Provided text:
Emerging growth company o
If an emerging growth company, indicate by check mark if the registrant has elected not to use the extended transition period for complying with any new or revised financial accounting standards provided pursuant to Section 13(a) of the Exchange Act. o



Item 2.02 Results of Operations and Financial Condition.
On August 7, 2025, Synaptics Incorporated (the "Company") issued a press release announcing its financial results for the fiscal fourth quarter and full fiscal year ended June 28, 2025, and posted supplemental earnings materials to the investor section of the Company’s website at www.synaptics.com. A copy of the press release is furnished herewith as Exhibit 99.1 to this Current Report on Form 8-K and is incorporated herein by reference.
This information furnished pursuant to this Item 2.02, including Exhibit 99.1, shall not be deemed “filed” for the purposes of Section 18 of the Securities Exchange Act of 1934, as amended, or otherwise subject to the liabilities of that section, nor shall it be incorporated by reference into any registration document or other document filed by the Company.
Item 8.01. Other Events.

Share Repurchase Program
On August 5, 2025, the Company's Board of Directors (the "Board") authorized a new share repurchase program to repurchase up to $150 million of the Company’s common stock, par value $0.001 per share (“Common Stock”). This program does not have an expiration date; however, the Board expects to periodically review the authorization to assess its continued appropriateness in light of the Company’s capital allocation priorities, market conditions, the Company’s balance sheet, expected free cash flow, alternative investment opportunities, and other factors.

Extracted information:
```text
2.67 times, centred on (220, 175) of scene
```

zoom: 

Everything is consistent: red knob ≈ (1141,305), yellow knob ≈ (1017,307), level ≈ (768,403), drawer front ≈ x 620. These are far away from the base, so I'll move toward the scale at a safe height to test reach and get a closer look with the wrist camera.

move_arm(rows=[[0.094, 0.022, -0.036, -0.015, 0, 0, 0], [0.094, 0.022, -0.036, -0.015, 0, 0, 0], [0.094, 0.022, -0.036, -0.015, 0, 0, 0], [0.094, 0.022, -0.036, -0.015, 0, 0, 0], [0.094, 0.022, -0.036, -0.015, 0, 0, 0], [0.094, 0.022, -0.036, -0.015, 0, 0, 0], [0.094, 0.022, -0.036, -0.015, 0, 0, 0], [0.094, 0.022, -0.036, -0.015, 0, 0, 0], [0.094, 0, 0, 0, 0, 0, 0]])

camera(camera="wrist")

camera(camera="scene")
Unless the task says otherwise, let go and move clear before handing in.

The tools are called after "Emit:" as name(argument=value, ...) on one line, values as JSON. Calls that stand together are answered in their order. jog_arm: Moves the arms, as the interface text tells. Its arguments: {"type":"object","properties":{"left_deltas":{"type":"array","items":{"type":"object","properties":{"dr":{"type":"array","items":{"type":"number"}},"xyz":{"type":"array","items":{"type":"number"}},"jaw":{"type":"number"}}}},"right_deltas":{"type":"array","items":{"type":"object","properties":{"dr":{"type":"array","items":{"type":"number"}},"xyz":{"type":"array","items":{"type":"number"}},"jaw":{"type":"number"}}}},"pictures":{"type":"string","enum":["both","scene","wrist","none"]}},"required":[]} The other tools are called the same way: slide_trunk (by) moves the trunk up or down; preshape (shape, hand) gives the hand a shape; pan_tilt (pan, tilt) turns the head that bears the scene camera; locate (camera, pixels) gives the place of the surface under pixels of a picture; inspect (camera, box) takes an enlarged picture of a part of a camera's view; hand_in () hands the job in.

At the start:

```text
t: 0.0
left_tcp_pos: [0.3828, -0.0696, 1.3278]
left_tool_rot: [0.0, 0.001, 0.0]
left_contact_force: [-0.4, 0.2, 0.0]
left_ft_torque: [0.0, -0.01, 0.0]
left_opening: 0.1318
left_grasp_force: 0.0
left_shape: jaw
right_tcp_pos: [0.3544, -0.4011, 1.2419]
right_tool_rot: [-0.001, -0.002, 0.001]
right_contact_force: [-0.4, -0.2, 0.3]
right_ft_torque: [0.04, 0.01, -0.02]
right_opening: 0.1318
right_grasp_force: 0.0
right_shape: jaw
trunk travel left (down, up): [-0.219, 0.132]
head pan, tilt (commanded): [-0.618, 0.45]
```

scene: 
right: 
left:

What the task requires: Continue the provided text that opens with "Emerging growth company o".

Answer to this exercise:
Repurchases may be made from time to time through open market repurchases or through privately negotiated transactions, subject to market conditions, legal requirements and other relevant factors. Open market repurchases may be structured to occur within the pricing and volume requirements of Rule 10b-18 of the Exchange Act. The Company may also enter into Rule 10b5-1 trading plans to facilitate repurchases pursuant to this authorization. The actual number of shares repurchased, if any, and the timing of such repurchases will depend on various factors, including the Company’s cash balances, general business and market conditions, prevailing stock prices and the availability of alternative investment opportunities. This program does not obligate the Company to repurchase any particular amount of Common Stock and may be extended, modified, suspended or terminated at any time at the Company’s discretion.
The press release attached hereto and incorporated by reference as exhibit 99.1 includes the announcement of the share repurchase program.

Item 9.01 Financial Statements and Exhibits.

(d)    Exhibits.

Exhibit Number
Description
99.1
Press release from Synaptics Incorporated, dated August 7, 2025, titled “Synaptics Reports Fourth Quarter and Full Year Fiscal 2025 Results”
104Cover Page Interactive Data File (embedded within the Inline XBRL document)



SIGNATURES
Pursuant to the requirements of the Securities Exchange Act of 1934, the registrant has duly caused this report to be signed on its behalf by the undersigned thereunto duly authorized.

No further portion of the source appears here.